Other students wrote essays on such topics as "Emerson on Technology and its Influences on American Identity," "Emersonian Influences in Frank Lloyd Wright's Architecture," and "Emerson and Modern Dance."
As part of the class, the students arranged for an ongoing dialogue with Arthur Lothstein, professor of philosophy at Long Island University and a noted scholar on Emerson. In reviewing the book, Lothstein called the range of the essays "breathtaking," covering topics that have never before been explored in literature on Emerson.
"I know of nothing like this project in contemporary American education," Lothstein wrote. "Professor Lubling deserves special mention for his brilliant mentoring of these students, who have made Emerson come alive in such fresh and original ways."
Aguilar says Lubling allowed the class to take full responsibility for the book, even leaving the room at times as the students checked each other's scholarship and worked in teams.
"He left us to our own devices, he trusted us to get it done. So we all agreed – let's make something worthy of putting our names on," Aguilar says.
Lubling, who founded and has led Elon's Emersonian Society since 1994, says the students in the class were among the most brilliant he has ever taught in his 19 years at Elon. "They all converged into this class together," Lubling said. "This became an American quest, a truly intellectual experience."
Lubling says the students had a personal stake in the book's success, a great example of "engaged scholarship."

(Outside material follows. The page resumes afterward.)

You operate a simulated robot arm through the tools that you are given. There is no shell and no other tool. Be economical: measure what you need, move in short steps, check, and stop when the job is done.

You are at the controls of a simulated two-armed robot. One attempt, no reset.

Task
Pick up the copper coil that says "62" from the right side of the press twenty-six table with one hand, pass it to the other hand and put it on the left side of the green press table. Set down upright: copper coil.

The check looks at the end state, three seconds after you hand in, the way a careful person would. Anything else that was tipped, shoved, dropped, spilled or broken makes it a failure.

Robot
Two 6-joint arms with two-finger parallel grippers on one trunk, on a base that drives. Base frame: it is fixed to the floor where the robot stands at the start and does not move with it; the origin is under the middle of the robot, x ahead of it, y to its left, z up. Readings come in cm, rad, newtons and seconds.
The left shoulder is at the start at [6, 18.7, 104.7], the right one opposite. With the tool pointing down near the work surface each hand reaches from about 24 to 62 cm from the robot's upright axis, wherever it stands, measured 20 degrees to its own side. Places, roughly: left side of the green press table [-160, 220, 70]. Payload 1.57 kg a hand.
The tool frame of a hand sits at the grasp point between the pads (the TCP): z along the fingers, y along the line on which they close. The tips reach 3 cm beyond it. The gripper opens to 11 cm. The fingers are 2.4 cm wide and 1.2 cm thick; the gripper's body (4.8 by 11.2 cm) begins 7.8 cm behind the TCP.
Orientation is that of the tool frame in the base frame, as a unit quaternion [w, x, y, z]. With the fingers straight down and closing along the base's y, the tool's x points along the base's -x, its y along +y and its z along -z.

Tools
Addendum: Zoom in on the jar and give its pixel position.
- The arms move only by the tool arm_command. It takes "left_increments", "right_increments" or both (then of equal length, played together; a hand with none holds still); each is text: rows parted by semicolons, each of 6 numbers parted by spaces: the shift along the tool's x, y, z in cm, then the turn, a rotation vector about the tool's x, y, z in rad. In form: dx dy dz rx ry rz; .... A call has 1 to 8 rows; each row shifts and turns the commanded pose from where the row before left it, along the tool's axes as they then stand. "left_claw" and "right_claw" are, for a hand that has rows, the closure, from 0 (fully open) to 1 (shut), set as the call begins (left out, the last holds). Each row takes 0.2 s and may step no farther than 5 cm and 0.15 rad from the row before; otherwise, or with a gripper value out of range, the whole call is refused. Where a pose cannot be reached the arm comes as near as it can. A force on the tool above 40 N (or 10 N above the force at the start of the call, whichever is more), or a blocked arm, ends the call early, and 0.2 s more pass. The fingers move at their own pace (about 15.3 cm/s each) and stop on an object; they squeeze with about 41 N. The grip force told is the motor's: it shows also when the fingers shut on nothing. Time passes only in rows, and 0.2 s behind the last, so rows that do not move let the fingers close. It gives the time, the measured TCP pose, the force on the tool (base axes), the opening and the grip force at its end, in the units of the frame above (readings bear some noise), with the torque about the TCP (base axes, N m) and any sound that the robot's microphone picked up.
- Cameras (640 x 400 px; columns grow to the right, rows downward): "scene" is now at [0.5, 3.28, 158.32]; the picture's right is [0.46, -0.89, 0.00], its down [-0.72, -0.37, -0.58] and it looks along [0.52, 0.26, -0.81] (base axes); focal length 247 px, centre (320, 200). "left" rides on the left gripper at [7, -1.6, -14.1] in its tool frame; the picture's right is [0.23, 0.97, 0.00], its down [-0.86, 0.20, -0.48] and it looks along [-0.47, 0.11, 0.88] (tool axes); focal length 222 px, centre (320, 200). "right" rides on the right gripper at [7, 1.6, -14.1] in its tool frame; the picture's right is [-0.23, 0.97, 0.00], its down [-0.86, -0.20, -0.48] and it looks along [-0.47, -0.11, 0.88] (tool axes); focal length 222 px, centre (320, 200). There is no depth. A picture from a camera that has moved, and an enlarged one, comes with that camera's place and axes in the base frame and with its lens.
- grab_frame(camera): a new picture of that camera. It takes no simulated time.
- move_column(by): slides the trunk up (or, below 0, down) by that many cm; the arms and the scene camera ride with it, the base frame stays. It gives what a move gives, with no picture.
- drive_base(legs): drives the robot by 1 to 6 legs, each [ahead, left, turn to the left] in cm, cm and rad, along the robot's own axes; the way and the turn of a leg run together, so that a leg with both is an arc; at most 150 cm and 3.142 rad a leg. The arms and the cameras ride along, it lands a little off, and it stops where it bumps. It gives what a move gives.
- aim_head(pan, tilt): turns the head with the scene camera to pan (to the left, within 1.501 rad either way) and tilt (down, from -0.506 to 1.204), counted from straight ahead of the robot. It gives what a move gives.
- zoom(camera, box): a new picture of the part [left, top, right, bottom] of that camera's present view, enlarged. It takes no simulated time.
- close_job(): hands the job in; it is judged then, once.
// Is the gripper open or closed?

"We don't often appreciate America's own intellectual roots," Lubling says. "Most students don't even know that America has such an original intellectual tradition, and they wanted to capture their own discovery. They learned that American philosophy grew out of the unique experience of this nation’s creation – it is not an arm-chair but a 'dirty-hands' philosophy."
The book is available on Amazon.com and from the book's publisher at www.authorhouse.com. Anyone interested in discussing the book is invited to attend the next meeting of Elon's Emersonian Society, 5 p.m., March 11, at the philosophy department offices in the Spence Pavilion of Elon's Academic Village.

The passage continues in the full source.